Set task A: Copy only this: the line containing "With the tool", the line containing "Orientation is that", and every line between them, exactly as written.

Data segment:
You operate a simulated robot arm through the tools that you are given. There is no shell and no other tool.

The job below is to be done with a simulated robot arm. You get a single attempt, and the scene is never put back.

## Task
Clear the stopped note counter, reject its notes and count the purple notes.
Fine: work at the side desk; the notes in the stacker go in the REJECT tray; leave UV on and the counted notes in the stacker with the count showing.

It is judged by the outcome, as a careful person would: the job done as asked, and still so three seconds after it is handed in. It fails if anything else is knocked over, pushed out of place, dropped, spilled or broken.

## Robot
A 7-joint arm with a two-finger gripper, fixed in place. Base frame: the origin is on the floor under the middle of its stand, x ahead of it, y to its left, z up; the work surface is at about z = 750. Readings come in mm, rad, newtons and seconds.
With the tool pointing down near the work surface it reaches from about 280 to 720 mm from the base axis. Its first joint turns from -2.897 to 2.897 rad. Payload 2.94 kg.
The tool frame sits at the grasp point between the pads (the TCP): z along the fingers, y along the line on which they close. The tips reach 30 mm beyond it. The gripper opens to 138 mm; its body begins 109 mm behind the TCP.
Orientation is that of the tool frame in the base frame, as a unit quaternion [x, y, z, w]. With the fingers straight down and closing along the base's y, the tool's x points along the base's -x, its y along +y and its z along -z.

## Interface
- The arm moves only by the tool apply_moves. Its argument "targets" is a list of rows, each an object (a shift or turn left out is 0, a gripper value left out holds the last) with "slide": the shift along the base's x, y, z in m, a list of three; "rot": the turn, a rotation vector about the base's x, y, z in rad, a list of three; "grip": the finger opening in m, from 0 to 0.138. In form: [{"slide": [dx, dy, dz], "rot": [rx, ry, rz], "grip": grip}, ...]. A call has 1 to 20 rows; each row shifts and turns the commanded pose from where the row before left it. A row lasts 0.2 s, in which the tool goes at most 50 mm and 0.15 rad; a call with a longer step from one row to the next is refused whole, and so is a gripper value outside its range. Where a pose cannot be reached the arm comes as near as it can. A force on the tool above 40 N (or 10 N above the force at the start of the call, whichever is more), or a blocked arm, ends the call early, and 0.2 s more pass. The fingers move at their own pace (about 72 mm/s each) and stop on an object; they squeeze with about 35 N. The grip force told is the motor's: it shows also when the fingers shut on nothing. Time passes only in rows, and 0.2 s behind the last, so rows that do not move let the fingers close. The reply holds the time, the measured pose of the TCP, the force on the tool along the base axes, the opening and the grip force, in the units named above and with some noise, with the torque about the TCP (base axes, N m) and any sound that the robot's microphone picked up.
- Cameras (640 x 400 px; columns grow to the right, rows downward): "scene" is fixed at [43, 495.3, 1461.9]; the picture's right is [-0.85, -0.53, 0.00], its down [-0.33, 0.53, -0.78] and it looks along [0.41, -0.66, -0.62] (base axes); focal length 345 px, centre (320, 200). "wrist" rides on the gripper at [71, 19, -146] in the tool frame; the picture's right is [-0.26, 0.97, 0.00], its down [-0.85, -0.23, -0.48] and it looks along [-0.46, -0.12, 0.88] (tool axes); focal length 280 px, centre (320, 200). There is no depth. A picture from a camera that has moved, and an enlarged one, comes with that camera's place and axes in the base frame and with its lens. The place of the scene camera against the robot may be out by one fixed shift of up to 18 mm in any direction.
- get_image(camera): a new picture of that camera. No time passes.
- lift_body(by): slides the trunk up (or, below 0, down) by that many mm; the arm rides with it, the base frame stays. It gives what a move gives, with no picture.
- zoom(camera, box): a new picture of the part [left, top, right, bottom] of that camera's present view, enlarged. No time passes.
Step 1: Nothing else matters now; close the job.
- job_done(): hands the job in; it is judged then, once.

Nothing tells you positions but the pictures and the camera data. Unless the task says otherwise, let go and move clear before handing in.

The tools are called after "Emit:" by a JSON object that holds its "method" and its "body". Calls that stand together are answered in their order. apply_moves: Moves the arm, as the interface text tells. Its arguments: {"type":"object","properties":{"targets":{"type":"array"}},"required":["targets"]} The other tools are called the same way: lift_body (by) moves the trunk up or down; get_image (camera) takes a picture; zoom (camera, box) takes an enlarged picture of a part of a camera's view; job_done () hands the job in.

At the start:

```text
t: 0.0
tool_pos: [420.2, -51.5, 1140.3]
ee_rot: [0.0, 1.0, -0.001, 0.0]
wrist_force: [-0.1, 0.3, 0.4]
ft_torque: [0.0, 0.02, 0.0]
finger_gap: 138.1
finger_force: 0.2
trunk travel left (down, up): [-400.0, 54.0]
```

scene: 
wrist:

Excerpted text:

On Wed, Oct 18, 2017 at 2:36 PM, Juergen Schoenwaelder <
[email protected]> wrote:

> On Wed, Oct 18, 2017 at 01:26:30PM -0700, Andy Bierman wrote:
> > On Wed, Oct 18, 2017 at 7:36 AM, Juergen Schoenwaelder <
> > [email protected]> wrote:
> >
> > > On Sun, Oct 15, 2017 at 12:56:42PM -0700, Andy Bierman wrote:
> > > > > >
> > > > > >   augment "/if:interfaces-state/if:interface" {
> > > > > >     action reset {
> > > > > >       description "Reset this interface";
> > > > > >     }
> > > >
> > > > Can you spot the NMDA problem above?
> > > > Actually, it exists for in-line definitions, not just augment.
> > > >
> > > > Once you collapse the interfaces-state tree into /interfaces, there
> > > > is no way to specify whether an action is intended for <operational>
> > > > or a configuration datastore, or all datastores.
> > >
> > > I think operations (both RPCs and actions) by default always execute
> > > in the context of the operational state datastore. This is consistent
> > > with the way we define the xpath context. An operation that operates
> > > on other datastores needs to carry this information in its semantics
> > > and typically requires special arguments to select the datastores
> > > affected. This is how <get-config> and <edit-config> work. Hence, a
> > > reset action defined for an interface by default applies to the
> > > operational state datastore. And this default makes likely sense for
> > > most actions and RPCs.
> > >
> > > If an action or RPC is expected to operate on a different datastore,
> > > the description must explain this and there may be a need to pass a
> > > datastore identifier to the operation. [Yes, in retrospect, one might
> > > have designed the protocol differently so that there would always be a
> > > datastore parameter at the protocol level but its too late for that.]
> > >
> > >
> >
> > IMO this needs to be simple and deterministic.

Set task B: Give the continuation of the excerpted text.

Exercise answer A:
With the tool pointing down near the work surface it reaches from about 280 to 720 mm from the base axis. Its first joint turns from -2.897 to 2.897 rad. Payload 2.94 kg.
The tool frame sits at the grasp point between the pads (the TCP): z along the fingers, y along the line on which they close. The tips reach 30 mm beyond it. The gripper opens to 138 mm; its body begins 109 mm behind the TCP.
Orientation is that of the tool frame in the base frame, as a unit quaternion [x, y, z, w]. With the fingers straight down and closing along the base's y, the tool's x points along the base's -x, its y along +y and its z along -z.

Exercise answer B:
> > All YANG actions in an NMDA server are invoked against <operational>.
> >
>
> Well, yes, like all RPC operations - except that we have RPC
> operations that do act on other datastores. ;-) But the generic
> mechanism including any xpath contexts is against operational.  If the
> semantics of the operation that say 'interpret parameter 5 as a
> datastore name and act on that datastore', well then this is what the
> designer wanted. This is how edit-config and friends work today.
>
>

Except this approach is ad-hoc and sub-optimal.
That's why NMDA <get-data> is better (because it is extensible yet not
ad-hoc).
IMO an <action2> wrapper would be a good addition for a YANG update

  <action2>
     <datastore>rd:running</datastore>
     <top>
         <foo>
           <test-action>
               ...
          </test-action>
        </foo>
   </top>
  </action2>

It is better to keep the YANG model decoupled from datastores,
and use a protocol parameter to make it explicit.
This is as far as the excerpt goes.